By Design

7:00 AM

Robert Schmid, By Design, 2014

By ISABEL THOMAS

A gift to Lin-Manuel Miranda, the twenty-first century’s most revolutionary composer and playwright:

After returning from her first year at Stanford University, Nina Rosario of Lin-Manuel Miranda’s In the Heights explains that leaving home has changed her perspective, because she never realized the enormity of the world outside of New York City. In “When You’re Home,” she sings, “I used to think that we lived at the top of the world, when the world was just a subway map.” Longing for the simplicity of home after a tumultuous year, she asks, “Can you remind me of what it was like at the top of the world?”

Years after first hearing that song, I now prepare for college and to leave my subway map. With In the Heights, Lin-Manuel Miranda showed me that, despite their differences, home and adventure hold equal importance in life and that one must find a balance between them. In the Heights, Lin’s first show, explores the idea of home and ends with the realization that it is where one is cared for and where one leaves a mark.
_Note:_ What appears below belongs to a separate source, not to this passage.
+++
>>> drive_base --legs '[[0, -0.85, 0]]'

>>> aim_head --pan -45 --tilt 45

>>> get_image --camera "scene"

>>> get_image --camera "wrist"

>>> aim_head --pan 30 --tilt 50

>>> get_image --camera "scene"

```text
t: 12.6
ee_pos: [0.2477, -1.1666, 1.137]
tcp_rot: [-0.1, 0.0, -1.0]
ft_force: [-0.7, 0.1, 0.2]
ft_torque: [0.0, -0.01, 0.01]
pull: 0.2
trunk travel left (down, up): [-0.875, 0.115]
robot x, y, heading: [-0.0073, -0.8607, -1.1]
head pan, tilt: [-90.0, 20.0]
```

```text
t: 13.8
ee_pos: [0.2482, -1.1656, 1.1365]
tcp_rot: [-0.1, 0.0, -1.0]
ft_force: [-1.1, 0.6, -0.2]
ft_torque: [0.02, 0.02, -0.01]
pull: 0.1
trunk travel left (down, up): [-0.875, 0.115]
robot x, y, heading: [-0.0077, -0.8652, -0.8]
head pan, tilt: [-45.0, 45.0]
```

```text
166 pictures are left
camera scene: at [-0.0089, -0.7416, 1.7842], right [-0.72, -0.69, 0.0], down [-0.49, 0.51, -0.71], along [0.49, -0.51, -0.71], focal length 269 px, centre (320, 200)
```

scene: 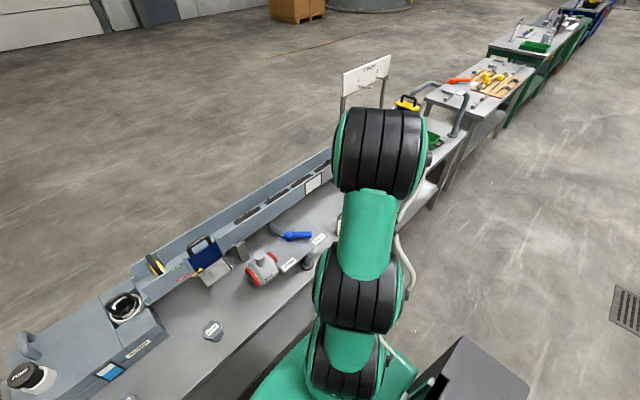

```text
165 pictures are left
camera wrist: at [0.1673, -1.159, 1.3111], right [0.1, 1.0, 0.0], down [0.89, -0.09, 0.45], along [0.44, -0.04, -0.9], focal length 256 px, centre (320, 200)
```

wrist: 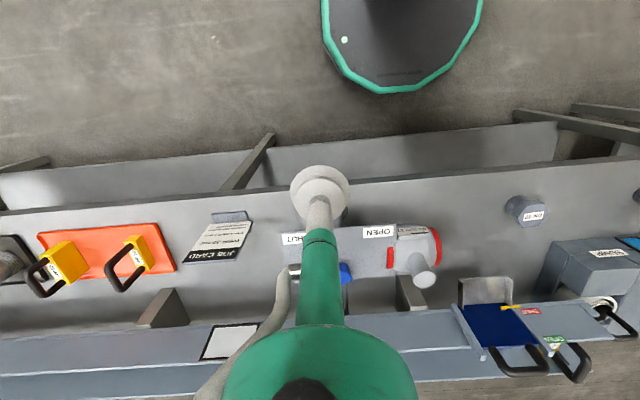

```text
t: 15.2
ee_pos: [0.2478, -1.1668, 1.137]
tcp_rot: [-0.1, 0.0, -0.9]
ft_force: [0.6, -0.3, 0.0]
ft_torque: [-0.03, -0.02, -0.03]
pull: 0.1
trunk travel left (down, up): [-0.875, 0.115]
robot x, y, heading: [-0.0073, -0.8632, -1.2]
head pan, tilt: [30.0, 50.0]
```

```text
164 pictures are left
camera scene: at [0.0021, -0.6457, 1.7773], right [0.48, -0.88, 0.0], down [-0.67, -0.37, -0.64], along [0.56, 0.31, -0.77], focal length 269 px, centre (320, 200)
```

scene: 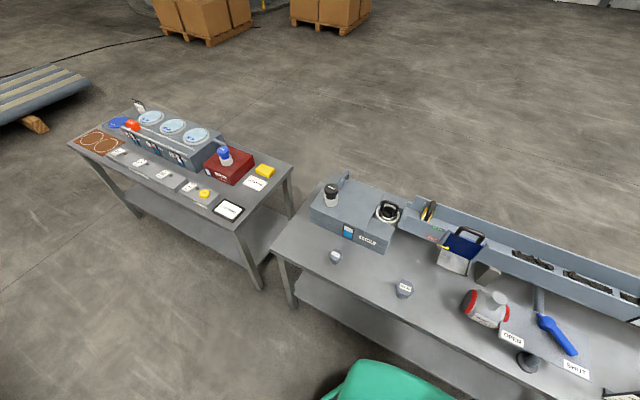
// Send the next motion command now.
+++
In the Heights and Lin’s more recent show, Hamilton, changed my understanding of family, country, and community. These two shows feature types of music that I had never explored, but they have become two of my all-time favorites, nonetheless, because they exhibit the most masterful combination of emotion and music that I have experienced. Despite earning Emmy, Tony, and Grammy Awards, a MacArthur Genius Grant, and his place as a Pulitzer finalist, Lin remains remarkably humble. His passion remains in his music and the reaction that it evokes. Writing about the story of his neighborhood and then the story of his country, Lin constantly attempts to return to his community everything that it has given him.
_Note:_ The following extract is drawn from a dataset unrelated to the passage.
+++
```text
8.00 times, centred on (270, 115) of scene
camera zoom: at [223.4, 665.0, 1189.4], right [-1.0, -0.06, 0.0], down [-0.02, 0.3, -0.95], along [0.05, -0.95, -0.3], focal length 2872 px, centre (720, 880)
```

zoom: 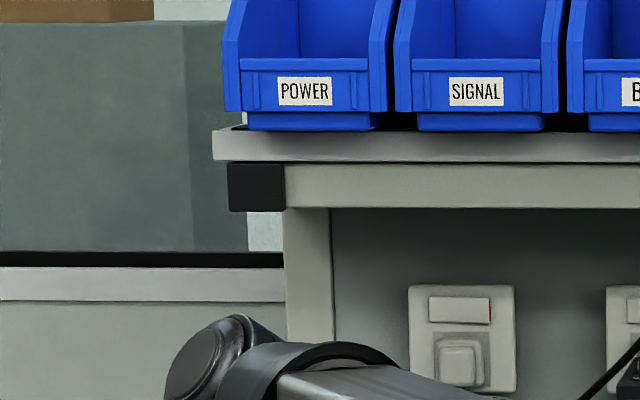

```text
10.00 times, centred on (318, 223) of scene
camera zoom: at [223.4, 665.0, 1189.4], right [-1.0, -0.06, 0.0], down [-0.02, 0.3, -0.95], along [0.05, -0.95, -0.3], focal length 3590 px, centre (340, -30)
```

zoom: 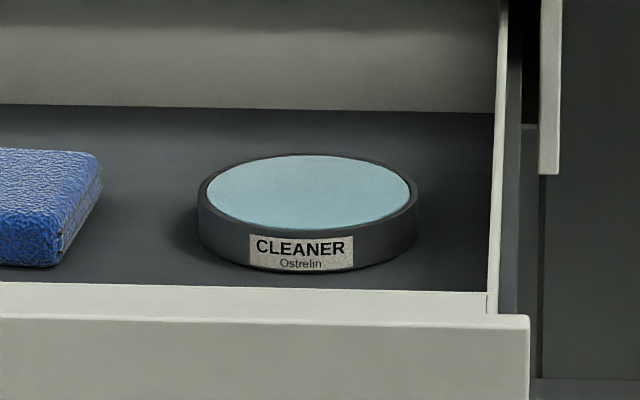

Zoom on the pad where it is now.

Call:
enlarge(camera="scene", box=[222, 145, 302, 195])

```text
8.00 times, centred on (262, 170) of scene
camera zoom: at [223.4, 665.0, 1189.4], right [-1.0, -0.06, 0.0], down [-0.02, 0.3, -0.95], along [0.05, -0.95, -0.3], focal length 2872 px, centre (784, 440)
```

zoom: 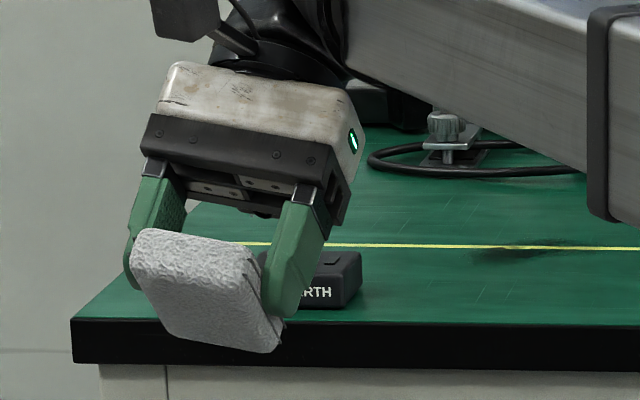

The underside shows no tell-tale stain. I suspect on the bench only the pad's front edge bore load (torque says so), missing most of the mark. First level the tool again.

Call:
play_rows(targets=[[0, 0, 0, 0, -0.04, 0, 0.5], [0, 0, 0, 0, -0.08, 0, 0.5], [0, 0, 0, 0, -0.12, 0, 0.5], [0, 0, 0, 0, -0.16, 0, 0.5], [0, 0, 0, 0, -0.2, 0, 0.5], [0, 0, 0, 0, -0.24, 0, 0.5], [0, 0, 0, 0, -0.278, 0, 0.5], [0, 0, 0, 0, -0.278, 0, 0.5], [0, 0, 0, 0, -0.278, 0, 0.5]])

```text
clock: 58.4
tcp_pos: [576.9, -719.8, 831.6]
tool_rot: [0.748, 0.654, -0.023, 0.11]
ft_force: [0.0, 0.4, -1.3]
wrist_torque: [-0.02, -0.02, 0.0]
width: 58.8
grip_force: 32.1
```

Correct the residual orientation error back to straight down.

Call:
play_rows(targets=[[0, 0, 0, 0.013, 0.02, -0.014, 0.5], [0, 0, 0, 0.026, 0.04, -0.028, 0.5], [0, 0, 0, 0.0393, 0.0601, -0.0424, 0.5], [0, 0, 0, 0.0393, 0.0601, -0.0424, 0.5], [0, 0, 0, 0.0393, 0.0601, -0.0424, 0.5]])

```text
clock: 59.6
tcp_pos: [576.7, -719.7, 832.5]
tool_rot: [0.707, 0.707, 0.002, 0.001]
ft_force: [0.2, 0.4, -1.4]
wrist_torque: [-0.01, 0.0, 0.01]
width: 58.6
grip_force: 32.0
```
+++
As the title character of Hamilton as well as the writer of its book, lyrics, and music, Lin must think about every aspect of the show. His humility and genius provide a message as strong as those in the lyrics of his musicals. Preparing for college, I seek the commitment that it takes to work on one project for six years in order to make each line perfect, the humility to return overwhelming praise only with gratitude and a desire to give more, and the generosity to put on a unique show every day for those who cannot afford or find tickets. I admire that Lin begins new projects before he can finish the last one out of a simple desire to give to his audience.

With Moana and Star Wars: The Force Awakens, Lin’s music will reach countless new people over the next year, but I will always look back to my first time listening to In the Heights and remembering how much emotion musical theatre can deliver if it has a writer who devotes his heart to the work.


Out of gratitude to Lin-Manuel Miranda, I give him Robert Schmid’s By Design. Schmid paints New York the way I imagine Lin sees it: full of color, promise, and eccentricity. Without directly interacting with each other, the painting’s subjects share this space and all add to its spirit. The subway car feels intimate but somehow not cramped. By Design reminds me of the opening number of In the Heights, wherein Usnavi describes the bustle of New York as “just a part of the routine. Everybody’s got a job; everybody’s got a dream.” I give By Design to Lin-Manuel Miranda because he and Schmid share an ability to reveal beauty in New York streets and subway cars, beauties found only in “the greatest city in the world.”



Editor's Note: User error by the editor left out this fine post back in December. Apologies to all.